Spinach is a leafy green vegetable related to beets and quinoa that belongs to the amaranth family. Although it has low calories, it is filled with nutrients. Spinach and other dark, leafy greens are good for the skin, hair, and bones as well as helping in diabetes management, cancer prevention and heart diseases prevention.

For those whose kidneys are not properly working, consuming too much of this potassium can be dangerous. An excessive accumulation of gas can be caused by eating too much spinach as well. Therefore, the recommended amount is two cups per day. Stir fried spinach is very popular in Bangladesh.


Broccoli, which is similar to cabbage, Brussels sprouts, kale, and cauliflower, is a green vegetable. Broccoli is a good source of fiber, vitamins, and minerals. It has the potential to improve health in a number of ways, including lowering inflammation, increasing blood sugar control, boosting immunity, and promoting heart health.

Each day, adults only require around 2.5 cups of cooked veggies. Broccoli is generally safe to eat, and any adverse effects are minor. The most prevalent side effect is gas or intestinal irritation, which is produced by the high fiber content of broccoli. Bangladeshis enjoy these as broccoli fry.

Mustard leaves

Mustard greens have a spicy flavor and come from the mustard plant. Vitamin K, vitamin C, and plant chemicals with antioxidant and anticancer properties are particularly abundant. Incorporating mustard greens into the diet may also help the heart, eyes, and immune system.

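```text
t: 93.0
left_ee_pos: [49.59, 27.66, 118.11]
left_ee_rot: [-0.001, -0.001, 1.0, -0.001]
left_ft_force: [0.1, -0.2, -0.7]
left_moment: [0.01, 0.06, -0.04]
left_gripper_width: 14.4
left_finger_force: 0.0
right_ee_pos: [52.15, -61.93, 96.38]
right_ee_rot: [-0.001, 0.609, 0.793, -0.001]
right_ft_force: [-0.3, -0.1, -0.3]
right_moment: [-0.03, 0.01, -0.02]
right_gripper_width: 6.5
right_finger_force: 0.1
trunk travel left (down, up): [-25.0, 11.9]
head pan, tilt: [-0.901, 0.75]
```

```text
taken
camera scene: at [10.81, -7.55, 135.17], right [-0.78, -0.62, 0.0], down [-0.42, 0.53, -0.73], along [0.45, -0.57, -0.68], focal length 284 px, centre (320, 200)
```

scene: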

Mustard greens contain oxalates, which, if ingested in high amounts, can raise the risk of kidney stones in some people. If someone is prone to oxalate-type kidney stones, they should limit the intake of mustard greens. Fried mustard leaves are a palatable dish in this country.


Beetroots are high in fiber, folate, manganese, potassium, iron, and vitamin C, among other minerals. Beets and beet juice can enhance blood flow, reduce blood pressure and improve exercise performance. Adults have to eat over two cups of sliced beets to meet the daily nitrates needs.

Before including beets or beetroot juice in one’s diet, anyone with low blood pressure or who is currently taking blood pressure medication should consult a doctor. Beets are high in oxalates, which can lead to kidney stones in persons who are predisposed to them. Sautéed beetroot is how Bangladeshis like to have it.